### Given text:
## start

Au Royaume-Uni, ces taux sont
déjà bien partis pour afficher leur
plus forte hausse trimestrielle
depuis 2013. En Australie, la
banque centrale a repris ses
achats d’actifs pour apaiser les
tensions (il ne faudrait pas que
cette hausse des taux freine la
reprise), et, en Europe, Christine
Lagarde a indiqué que la situation
était « surveillée de près ».
FACTEURS TRANSITOIRES
Du reste, les dernières statistiques
montrent une hausse
contenue mais bien réelle des
prix. Aux Etats-Unis, l’inflation
est passée de 0,2 % sur un an en
mai dernier à 1,4 % en janvier.
Dans la zone euro, elle a été
confirmée à 0,9 % en janvier, un
plus-haut depuis onze mois,
après – 0,3 % en décembre.
Reste que cette poussée est
surtout liée à des ressorts transitoires.

## end

### Information provided:
## start

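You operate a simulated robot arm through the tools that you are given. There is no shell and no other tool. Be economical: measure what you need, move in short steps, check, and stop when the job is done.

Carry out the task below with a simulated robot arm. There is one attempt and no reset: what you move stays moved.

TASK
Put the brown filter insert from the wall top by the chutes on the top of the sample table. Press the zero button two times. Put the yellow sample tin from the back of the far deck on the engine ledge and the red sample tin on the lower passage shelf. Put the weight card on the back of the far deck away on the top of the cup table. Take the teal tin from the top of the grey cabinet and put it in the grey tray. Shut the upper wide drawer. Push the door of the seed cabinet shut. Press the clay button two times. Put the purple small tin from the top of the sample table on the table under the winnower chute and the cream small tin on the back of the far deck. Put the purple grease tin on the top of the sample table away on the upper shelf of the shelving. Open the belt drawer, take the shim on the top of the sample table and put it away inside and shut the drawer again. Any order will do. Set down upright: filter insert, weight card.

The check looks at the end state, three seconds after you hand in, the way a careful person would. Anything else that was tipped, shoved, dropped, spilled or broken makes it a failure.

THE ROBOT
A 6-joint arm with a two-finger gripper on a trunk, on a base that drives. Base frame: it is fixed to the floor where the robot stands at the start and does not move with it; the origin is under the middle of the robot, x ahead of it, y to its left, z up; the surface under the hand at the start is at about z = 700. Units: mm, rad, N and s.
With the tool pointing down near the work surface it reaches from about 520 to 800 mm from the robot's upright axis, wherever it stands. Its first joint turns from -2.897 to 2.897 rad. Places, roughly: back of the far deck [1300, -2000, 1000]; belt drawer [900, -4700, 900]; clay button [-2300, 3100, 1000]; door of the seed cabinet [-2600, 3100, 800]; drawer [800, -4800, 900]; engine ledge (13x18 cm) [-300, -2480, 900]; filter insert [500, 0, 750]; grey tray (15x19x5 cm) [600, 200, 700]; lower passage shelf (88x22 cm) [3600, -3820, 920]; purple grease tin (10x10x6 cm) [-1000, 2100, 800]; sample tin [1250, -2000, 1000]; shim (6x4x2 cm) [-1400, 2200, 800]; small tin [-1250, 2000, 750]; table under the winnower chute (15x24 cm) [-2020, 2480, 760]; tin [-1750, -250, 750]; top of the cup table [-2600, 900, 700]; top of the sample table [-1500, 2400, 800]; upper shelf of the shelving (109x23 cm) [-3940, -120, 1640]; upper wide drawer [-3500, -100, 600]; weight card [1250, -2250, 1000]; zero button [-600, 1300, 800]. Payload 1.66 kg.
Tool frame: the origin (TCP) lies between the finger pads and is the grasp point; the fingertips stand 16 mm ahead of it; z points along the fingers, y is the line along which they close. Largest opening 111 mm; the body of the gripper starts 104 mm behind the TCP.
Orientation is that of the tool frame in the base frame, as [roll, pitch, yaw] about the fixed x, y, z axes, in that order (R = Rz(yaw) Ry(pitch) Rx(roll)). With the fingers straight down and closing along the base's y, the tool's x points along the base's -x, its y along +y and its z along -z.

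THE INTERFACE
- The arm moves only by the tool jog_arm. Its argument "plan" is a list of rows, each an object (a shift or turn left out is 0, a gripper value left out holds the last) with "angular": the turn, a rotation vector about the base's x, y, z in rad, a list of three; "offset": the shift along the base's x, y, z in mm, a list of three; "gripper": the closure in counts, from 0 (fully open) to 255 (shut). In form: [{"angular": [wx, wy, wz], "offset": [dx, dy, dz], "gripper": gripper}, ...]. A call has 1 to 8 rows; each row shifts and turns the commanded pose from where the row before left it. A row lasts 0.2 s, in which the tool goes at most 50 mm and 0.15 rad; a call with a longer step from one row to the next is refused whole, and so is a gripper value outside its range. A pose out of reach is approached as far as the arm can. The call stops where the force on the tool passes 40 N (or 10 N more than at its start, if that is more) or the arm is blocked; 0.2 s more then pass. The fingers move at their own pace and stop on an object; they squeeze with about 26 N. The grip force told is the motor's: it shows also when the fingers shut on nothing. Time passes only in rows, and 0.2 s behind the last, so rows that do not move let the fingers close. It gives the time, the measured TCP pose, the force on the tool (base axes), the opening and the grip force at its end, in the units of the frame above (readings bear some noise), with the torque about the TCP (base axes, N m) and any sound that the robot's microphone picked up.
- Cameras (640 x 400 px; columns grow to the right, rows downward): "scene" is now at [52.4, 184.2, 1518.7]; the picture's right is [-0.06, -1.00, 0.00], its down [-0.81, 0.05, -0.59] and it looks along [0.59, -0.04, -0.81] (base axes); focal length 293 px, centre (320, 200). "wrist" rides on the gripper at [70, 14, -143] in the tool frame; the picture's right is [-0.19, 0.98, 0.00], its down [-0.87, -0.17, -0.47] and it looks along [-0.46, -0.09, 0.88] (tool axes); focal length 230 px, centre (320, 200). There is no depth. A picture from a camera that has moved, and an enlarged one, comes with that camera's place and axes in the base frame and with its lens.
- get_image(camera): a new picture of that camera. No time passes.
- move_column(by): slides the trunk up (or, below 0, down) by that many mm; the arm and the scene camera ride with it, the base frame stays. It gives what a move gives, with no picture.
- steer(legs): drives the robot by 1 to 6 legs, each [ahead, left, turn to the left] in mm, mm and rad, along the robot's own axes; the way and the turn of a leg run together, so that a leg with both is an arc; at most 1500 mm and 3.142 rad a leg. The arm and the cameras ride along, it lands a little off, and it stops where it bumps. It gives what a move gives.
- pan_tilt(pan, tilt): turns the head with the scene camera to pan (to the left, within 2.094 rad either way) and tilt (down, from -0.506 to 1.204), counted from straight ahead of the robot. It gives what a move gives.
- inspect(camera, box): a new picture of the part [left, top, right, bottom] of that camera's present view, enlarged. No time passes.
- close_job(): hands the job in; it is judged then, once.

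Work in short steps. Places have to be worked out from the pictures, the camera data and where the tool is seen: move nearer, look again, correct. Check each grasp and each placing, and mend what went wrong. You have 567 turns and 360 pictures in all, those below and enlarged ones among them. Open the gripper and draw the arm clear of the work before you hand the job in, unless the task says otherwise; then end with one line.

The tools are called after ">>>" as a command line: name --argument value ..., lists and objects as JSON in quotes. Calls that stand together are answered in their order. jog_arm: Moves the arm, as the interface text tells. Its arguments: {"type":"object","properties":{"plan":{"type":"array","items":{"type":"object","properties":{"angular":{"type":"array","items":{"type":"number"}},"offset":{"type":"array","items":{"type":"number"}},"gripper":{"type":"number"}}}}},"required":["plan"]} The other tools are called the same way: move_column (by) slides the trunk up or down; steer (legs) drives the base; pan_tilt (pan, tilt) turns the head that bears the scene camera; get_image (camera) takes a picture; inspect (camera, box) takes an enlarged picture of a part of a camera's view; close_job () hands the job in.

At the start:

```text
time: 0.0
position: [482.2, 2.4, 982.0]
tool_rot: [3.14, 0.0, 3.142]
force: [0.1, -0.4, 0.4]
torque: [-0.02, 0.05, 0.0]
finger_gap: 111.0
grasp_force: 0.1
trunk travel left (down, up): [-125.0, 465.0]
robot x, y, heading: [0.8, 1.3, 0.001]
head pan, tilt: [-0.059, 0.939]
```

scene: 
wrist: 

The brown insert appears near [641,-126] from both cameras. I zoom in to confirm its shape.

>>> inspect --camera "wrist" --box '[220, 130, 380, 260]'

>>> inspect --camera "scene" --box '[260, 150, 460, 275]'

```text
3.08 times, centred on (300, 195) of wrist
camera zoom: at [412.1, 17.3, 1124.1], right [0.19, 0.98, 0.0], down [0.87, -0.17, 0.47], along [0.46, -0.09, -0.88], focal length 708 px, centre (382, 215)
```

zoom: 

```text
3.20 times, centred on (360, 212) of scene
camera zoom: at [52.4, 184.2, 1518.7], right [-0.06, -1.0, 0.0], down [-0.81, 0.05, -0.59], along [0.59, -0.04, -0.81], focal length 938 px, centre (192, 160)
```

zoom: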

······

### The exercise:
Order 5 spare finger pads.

## end

### The exercise:
Your answer is an exact quotation from the given text: it starts at "Dans la zone" and ends at "des ressorts transitoires.".

### Written answer:
Dans la zone euro, elle a été
confirmée à 0,9 % en janvier, un
plus-haut depuis onze mois,
après – 0,3 % en décembre.
Reste que cette poussée est
surtout liée à des ressorts transitoires.